> **DATA SECTION**
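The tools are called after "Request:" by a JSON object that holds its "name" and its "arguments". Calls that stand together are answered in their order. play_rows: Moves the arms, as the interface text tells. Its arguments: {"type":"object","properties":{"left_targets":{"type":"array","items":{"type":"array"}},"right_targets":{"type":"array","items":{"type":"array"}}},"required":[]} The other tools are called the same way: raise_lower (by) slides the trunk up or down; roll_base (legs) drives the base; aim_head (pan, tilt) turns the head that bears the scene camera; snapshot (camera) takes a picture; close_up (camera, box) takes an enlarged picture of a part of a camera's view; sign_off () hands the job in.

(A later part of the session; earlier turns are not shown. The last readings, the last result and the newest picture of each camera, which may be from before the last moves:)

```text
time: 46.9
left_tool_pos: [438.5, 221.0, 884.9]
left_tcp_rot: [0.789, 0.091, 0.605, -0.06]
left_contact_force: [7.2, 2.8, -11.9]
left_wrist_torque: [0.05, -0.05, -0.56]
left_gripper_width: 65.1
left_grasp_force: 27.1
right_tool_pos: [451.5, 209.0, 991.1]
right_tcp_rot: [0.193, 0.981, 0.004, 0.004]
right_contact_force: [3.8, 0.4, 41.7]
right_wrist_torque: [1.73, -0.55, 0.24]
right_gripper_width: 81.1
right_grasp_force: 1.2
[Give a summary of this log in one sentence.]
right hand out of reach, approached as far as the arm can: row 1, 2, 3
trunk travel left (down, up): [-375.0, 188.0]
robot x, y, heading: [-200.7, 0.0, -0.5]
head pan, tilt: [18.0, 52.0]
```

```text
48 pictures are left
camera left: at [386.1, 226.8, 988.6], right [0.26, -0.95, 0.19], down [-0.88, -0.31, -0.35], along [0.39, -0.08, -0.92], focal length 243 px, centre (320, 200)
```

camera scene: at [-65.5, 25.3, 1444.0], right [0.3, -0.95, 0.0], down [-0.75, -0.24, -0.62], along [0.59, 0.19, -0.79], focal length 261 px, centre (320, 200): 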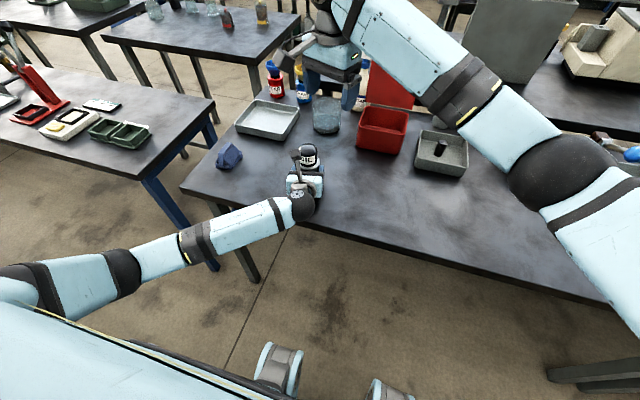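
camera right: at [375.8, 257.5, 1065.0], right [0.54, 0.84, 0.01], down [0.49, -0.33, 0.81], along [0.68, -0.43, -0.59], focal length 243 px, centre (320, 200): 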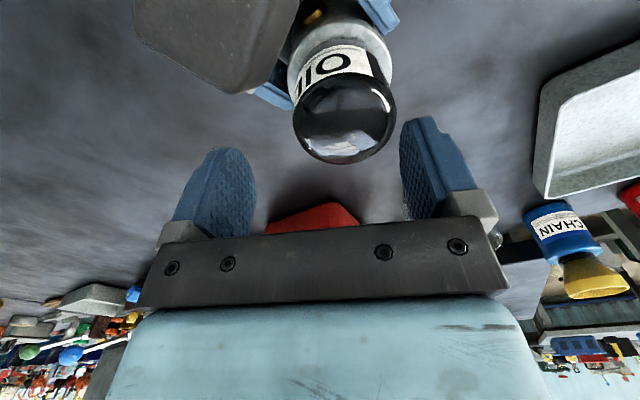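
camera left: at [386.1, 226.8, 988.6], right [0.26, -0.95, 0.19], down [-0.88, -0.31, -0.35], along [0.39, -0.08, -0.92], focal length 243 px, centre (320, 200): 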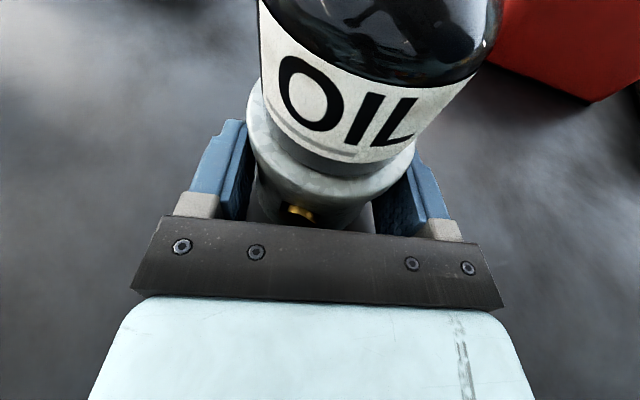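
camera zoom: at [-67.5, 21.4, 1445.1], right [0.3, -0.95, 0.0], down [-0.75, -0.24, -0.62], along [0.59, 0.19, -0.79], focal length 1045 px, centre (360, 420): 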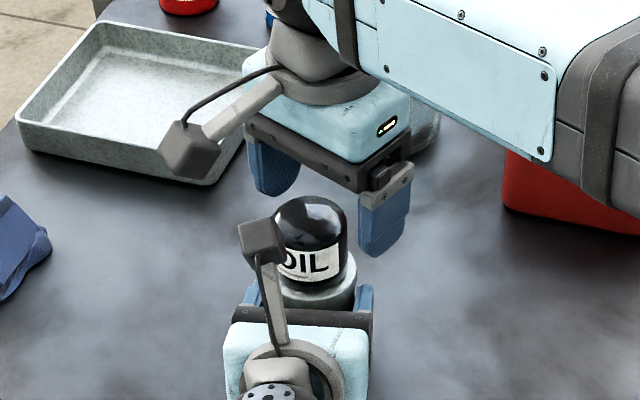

> **TASK REQUIREMENTS**
Return the listing above in full and without alteration, excluding its pictures.

> **OUTPUT OF THE EXERCISE**
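The tools are called after "Request:" by a JSON object that holds its "name" and its "arguments". Calls that stand together are answered in their order. play_rows: Moves the arms, as the interface text tells. Its arguments: {"type":"object","properties":{"left_targets":{"type":"array","items":{"type":"array"}},"right_targets":{"type":"array","items":{"type":"array"}}},"required":[]} The other tools are called the same way: raise_lower (by) slides the trunk up or down; roll_base (legs) drives the base; aim_head (pan, tilt) turns the head that bears the scene camera; snapshot (camera) takes a picture; close_up (camera, box) takes an enlarged picture of a part of a camera's view; sign_off () hands the job in.

(A later part of the session; earlier turns are not shown. The last readings, the last result and the newest picture of each camera, which may be from before the last moves:)

```text
time: 46.9
left_tool_pos: [438.5, 221.0, 884.9]
left_tcp_rot: [0.789, 0.091, 0.605, -0.06]
left_contact_force: [7.2, 2.8, -11.9]
left_wrist_torque: [0.05, -0.05, -0.56]
left_gripper_width: 65.1
left_grasp_force: 27.1
right_tool_pos: [451.5, 209.0, 991.1]
right_tcp_rot: [0.193, 0.981, 0.004, 0.004]
right_contact_force: [3.8, 0.4, 41.7]
right_wrist_torque: [1.73, -0.55, 0.24]
right_gripper_width: 81.1
right_grasp_force: 1.2
[Give a summary of this log in one sentence.]
right hand out of reach, approached as far as the arm can: row 1, 2, 3
trunk travel left (down, up): [-375.0, 188.0]
robot x, y, heading: [-200.7, 0.0, -0.5]
head pan, tilt: [18.0, 52.0]
```

```text
48 pictures are left
camera left: at [386.1, 226.8, 988.6], right [0.26, -0.95, 0.19], down [-0.88, -0.31, -0.35], along [0.39, -0.08, -0.92], focal length 243 px, centre (320, 200)
```

camera scene: at [-65.5, 25.3, 1444.0], right [0.3, -0.95, 0.0], down [-0.75, -0.24, -0.62], along [0.59, 0.19, -0.79], focal length 261 px, centre (320, 200): 
camera right: at [375.8, 257.5, 1065.0], right [0.54, 0.84, 0.01], down [0.49, -0.33, 0.81], along [0.68, -0.43, -0.59], focal length 243 px, centre (320, 200): 
camera left: at [386.1, 226.8, 988.6], right [0.26, -0.95, 0.19], down [-0.88, -0.31, -0.35], along [0.39, -0.08, -0.92], focal length 243 px, centre (320, 200): 
camera zoom: at [-67.5, 21.4, 1445.1], right [0.3, -0.95, 0.0], down [-0.75, -0.24, -0.62], along [0.59, 0.19, -0.79], focal length 1045 px, centre (360, 420): 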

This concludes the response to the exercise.